When I tell people that I live in Willimantic, Connecticut, they often ask about the meaning of the name. I usually tell them that residents claim that Willimantic is Pequot-Mohegan for “swift waters,” a reference to the Willimantic River, which drops 91 feet in less than a mile as it courses through a narrow gneiss gorge. Strictly speaking, I have told the truth – the residents do claim that Willimantic is Pequot-Mohegan for “swift waters.” But the full story is a lot more complicated.

True enough, Willimantic is probably derived from Pequot-Mohegan (although it might instead be from Narragansett, a related language), but the original word or phrase has been garbled beyond recognition, and the meaning is now unclear. It might mean “swift waters,” but it could also mean either “cedar swamp” or “lookout.” (Impatient readers can scroll down to the last paragraph to find out about the meaning of Willimantic. Readers interested in learning more about indigenous place names in Connecticut generally should keep reading.)

One reason for all this confusion is that the indigenous peoples of Connecticut, who came up with the original versions of these names, spoke several different variations of a diverse family of languages known as Algonkian (or Algonquian).

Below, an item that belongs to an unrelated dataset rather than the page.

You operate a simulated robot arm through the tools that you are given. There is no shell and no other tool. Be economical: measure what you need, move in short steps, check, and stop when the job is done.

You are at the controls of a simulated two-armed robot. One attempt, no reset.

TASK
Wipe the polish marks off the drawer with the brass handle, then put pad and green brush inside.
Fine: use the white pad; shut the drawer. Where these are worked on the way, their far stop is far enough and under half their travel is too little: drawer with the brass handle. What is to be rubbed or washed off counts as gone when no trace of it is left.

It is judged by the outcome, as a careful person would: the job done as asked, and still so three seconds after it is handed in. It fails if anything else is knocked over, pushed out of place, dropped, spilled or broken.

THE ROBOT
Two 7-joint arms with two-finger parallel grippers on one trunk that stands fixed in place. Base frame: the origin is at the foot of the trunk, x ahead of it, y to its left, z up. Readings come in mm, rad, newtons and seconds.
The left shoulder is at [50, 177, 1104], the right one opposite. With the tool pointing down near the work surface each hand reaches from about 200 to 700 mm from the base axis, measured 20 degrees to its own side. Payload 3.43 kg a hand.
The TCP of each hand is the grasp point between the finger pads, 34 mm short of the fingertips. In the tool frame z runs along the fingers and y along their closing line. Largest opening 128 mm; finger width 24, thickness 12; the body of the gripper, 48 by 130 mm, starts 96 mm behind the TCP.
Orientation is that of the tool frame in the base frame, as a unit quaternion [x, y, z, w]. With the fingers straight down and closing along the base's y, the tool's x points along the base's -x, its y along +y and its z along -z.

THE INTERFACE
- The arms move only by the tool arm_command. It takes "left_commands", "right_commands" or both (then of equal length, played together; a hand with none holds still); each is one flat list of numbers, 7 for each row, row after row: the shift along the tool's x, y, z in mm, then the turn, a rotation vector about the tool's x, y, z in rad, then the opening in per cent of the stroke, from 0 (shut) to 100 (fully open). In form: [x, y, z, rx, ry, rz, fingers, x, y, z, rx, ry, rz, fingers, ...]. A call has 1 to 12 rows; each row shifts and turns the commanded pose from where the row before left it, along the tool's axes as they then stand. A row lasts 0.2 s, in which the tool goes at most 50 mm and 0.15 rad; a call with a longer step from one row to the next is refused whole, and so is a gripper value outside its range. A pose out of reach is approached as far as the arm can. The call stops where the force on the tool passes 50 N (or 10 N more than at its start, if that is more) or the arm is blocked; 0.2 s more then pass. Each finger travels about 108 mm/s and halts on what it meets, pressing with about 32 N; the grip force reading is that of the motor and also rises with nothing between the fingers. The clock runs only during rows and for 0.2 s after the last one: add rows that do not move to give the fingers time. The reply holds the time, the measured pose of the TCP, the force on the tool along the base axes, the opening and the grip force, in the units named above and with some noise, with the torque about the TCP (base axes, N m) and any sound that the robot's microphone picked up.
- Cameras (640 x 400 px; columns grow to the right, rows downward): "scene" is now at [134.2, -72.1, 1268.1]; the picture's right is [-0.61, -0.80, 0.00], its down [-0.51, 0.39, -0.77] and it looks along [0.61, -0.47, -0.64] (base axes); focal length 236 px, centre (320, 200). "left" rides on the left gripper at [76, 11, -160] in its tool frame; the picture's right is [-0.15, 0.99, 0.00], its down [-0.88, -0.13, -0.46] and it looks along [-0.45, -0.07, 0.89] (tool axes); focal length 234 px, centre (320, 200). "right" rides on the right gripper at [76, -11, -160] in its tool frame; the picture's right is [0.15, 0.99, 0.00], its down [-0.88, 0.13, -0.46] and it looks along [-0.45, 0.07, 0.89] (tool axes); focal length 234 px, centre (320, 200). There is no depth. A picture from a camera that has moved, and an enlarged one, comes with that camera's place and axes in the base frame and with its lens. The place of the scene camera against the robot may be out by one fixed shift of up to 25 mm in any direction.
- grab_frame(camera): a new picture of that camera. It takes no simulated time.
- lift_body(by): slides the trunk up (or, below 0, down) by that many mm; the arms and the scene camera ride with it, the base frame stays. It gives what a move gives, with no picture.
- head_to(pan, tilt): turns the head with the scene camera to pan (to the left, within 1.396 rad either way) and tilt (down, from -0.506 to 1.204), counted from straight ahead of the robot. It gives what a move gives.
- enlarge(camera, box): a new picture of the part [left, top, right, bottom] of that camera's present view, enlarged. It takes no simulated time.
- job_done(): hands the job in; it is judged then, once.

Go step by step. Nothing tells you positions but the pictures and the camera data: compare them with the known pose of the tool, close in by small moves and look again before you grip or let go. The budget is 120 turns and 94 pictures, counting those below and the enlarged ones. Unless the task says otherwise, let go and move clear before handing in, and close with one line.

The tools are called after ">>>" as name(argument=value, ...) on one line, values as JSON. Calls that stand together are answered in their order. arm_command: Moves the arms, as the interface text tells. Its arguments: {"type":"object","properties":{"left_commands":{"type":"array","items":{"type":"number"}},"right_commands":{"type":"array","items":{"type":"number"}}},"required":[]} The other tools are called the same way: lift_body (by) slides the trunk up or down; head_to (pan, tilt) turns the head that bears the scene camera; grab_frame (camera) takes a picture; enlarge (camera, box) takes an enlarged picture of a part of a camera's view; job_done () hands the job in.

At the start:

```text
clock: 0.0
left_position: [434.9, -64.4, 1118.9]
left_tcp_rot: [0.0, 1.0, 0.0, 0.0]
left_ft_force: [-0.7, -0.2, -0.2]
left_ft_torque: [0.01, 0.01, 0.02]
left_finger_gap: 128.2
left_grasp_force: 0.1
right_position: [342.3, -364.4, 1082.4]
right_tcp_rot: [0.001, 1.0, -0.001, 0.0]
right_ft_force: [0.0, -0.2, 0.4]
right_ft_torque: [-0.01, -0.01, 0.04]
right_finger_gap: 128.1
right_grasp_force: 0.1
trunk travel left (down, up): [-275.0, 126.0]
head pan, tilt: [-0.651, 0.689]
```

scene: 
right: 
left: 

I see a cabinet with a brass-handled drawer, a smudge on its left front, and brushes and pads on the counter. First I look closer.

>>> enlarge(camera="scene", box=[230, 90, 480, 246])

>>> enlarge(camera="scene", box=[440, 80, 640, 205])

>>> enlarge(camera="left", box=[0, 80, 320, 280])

In 1600 Algonkian-speakers occupied a vast expanse of territory in eastern North America, stretching all the way from northern Canada, to the Carolinas, to the Great Plains. They were divided into dozens of independent groups or nations or tribes, most of which spoke their own distinct version of Algonkian. Each version differed from the others as much as English does from German or Swedish, French from Spanish or Romanian, or Polish from Russian or Slovenian. In order to translate a specific place name, one has to know which version of Algonkian it came from. Two different groups of Algonkians lived near Willimantic: the Pequots and Mohegans (who before the early 1600s were really the same people, and who thus spoke the same language) to the south, and the Nipmucs to the north. It is impossible to be sure which of them – if either – first coined the name Willimantic — or, more accurately, coined a name that sounded to English ears as something sort of like Willimantic. Still, the English colonists who arrived in the 1600s knew the Mohegans and Pequots better than they did the Nipmucs, so it is more likely than not that the word came from them.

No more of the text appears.